BEGIN Information provided
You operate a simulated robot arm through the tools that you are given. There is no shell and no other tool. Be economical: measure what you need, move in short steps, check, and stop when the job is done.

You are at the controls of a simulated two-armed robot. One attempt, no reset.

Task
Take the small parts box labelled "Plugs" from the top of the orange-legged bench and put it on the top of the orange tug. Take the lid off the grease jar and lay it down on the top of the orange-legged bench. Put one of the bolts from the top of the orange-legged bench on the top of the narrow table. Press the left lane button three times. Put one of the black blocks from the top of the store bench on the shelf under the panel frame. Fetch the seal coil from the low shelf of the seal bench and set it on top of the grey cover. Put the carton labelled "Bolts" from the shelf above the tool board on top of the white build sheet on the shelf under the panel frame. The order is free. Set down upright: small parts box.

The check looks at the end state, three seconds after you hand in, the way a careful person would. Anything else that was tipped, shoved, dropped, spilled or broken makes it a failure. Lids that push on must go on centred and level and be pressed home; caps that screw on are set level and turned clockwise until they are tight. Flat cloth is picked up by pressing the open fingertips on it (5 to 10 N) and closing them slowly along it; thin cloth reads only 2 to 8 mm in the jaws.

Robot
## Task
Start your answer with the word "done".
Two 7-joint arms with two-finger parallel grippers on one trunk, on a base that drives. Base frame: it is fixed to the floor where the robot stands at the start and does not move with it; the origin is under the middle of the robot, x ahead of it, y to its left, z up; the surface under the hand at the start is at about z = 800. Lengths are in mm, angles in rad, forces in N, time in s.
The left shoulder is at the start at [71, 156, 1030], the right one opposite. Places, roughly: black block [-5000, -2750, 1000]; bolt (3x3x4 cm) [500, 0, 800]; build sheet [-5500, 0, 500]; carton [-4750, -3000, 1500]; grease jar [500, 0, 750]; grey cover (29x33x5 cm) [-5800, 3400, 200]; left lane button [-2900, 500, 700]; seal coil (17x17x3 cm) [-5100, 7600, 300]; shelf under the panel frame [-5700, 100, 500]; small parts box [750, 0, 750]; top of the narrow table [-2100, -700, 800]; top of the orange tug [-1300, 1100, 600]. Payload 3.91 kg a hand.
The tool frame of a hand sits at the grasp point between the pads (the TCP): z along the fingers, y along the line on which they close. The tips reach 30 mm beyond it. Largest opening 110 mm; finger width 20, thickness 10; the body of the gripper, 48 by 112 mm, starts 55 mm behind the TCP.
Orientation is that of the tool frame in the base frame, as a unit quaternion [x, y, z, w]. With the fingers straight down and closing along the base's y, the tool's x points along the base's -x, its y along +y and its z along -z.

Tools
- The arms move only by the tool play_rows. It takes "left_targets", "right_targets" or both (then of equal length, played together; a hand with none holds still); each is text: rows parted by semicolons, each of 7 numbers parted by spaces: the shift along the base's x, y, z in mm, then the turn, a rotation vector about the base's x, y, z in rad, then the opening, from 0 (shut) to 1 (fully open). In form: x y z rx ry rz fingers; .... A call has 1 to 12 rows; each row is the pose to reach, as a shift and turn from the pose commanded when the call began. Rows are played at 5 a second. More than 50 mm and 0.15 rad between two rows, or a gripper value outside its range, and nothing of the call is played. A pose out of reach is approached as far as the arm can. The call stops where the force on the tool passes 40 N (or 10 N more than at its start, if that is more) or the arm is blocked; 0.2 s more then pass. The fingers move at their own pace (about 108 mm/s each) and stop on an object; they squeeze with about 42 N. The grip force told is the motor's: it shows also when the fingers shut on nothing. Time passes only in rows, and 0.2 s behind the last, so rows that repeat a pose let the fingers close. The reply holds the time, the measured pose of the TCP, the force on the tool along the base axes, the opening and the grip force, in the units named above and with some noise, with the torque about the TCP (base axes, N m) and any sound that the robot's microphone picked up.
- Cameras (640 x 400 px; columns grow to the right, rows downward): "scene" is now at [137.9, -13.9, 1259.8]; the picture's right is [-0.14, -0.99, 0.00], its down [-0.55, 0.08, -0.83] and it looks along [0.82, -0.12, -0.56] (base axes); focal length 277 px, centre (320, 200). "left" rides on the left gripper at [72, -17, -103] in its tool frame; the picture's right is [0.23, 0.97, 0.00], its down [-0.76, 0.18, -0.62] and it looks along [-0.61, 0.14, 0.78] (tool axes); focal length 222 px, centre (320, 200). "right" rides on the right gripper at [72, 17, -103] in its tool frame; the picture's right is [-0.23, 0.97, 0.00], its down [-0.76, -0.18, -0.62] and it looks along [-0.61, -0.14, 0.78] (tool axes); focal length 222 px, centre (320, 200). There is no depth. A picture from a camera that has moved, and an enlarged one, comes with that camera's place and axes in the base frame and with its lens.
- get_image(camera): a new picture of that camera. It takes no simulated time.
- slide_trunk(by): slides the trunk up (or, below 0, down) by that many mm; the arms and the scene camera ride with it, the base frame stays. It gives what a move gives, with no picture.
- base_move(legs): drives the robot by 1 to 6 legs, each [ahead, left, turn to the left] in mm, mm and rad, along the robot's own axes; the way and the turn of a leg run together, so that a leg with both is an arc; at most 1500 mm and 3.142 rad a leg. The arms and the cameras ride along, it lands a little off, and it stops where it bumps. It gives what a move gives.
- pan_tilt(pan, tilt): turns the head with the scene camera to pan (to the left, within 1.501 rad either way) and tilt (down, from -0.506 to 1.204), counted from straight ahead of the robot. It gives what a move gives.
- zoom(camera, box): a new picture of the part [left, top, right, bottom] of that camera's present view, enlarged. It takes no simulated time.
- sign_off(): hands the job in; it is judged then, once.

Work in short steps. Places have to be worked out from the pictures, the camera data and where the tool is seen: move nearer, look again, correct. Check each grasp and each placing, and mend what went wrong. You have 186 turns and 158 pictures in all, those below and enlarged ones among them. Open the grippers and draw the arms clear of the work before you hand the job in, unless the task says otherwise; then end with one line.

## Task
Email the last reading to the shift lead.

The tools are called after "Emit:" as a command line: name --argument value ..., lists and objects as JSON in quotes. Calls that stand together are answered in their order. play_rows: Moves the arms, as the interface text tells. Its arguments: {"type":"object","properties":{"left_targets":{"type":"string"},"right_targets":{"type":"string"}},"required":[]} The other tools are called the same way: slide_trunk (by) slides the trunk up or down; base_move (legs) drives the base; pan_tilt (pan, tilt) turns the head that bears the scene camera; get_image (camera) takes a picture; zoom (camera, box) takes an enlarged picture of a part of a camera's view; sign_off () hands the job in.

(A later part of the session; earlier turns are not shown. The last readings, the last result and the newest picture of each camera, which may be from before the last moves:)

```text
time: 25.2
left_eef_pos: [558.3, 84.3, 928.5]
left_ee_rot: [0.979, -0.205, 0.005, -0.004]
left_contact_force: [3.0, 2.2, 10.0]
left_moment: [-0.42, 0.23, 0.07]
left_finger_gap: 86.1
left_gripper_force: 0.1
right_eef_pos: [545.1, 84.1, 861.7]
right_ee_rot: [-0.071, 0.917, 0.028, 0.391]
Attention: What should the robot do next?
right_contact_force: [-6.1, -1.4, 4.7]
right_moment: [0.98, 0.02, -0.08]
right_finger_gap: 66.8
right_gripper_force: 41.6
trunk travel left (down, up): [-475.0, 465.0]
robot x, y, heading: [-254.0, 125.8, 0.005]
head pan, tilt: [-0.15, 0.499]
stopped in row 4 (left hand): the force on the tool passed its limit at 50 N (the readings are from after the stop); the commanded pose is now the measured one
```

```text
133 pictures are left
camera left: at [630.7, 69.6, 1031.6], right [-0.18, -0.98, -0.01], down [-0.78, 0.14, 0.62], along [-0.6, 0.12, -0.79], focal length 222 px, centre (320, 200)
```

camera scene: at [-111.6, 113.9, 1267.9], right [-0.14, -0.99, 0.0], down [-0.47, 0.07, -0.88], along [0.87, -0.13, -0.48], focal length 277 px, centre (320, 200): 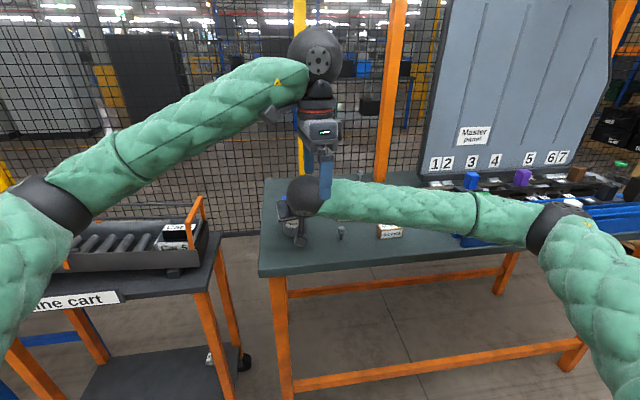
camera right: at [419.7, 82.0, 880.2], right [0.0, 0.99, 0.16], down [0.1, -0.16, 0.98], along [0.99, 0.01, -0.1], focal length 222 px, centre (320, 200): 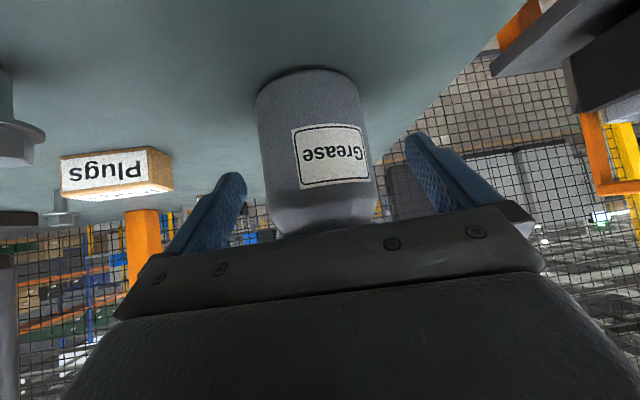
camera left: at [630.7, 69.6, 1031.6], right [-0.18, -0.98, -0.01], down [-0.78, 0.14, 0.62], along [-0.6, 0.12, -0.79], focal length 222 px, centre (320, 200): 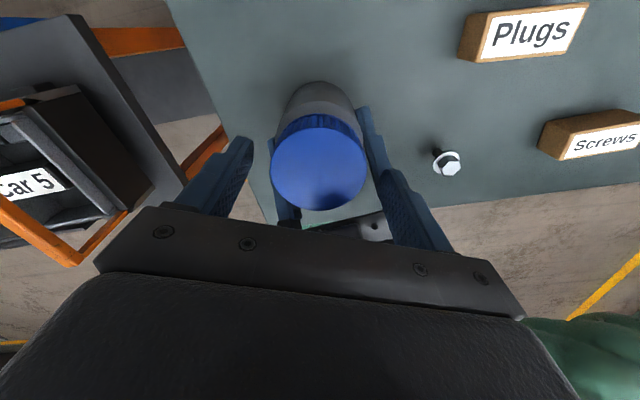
END Information provided
From the first line above through the line that contains "Take the small", quote each line exactly. Output nothing more.

Final result:
You operate a simulated robot arm through the tools that you are given. There is no shell and no other tool. Be economical: measure what you need, move in short steps, check, and stop when the job is done.

You are at the controls of a simulated two-armed robot. One attempt, no reset.

Task
Take the small parts box labelled "Plugs" from the top of the orange-legged bench and put it on the top of the orange tug. Take the lid off the grease jar and lay it down on the top of the orange-legged bench. Put one of the bolts from the top of the orange-legged bench on the top of the narrow table. Press the left lane button three times. Put one of the black blocks from the top of the store bench on the shelf under the panel frame. Fetch the seal coil from the low shelf of the seal bench and set it on top of the grey cover. Put the carton labelled "Bolts" from the shelf above the tool board on top of the white build sheet on the shelf under the panel frame. The order is free. Set down upright: small parts box.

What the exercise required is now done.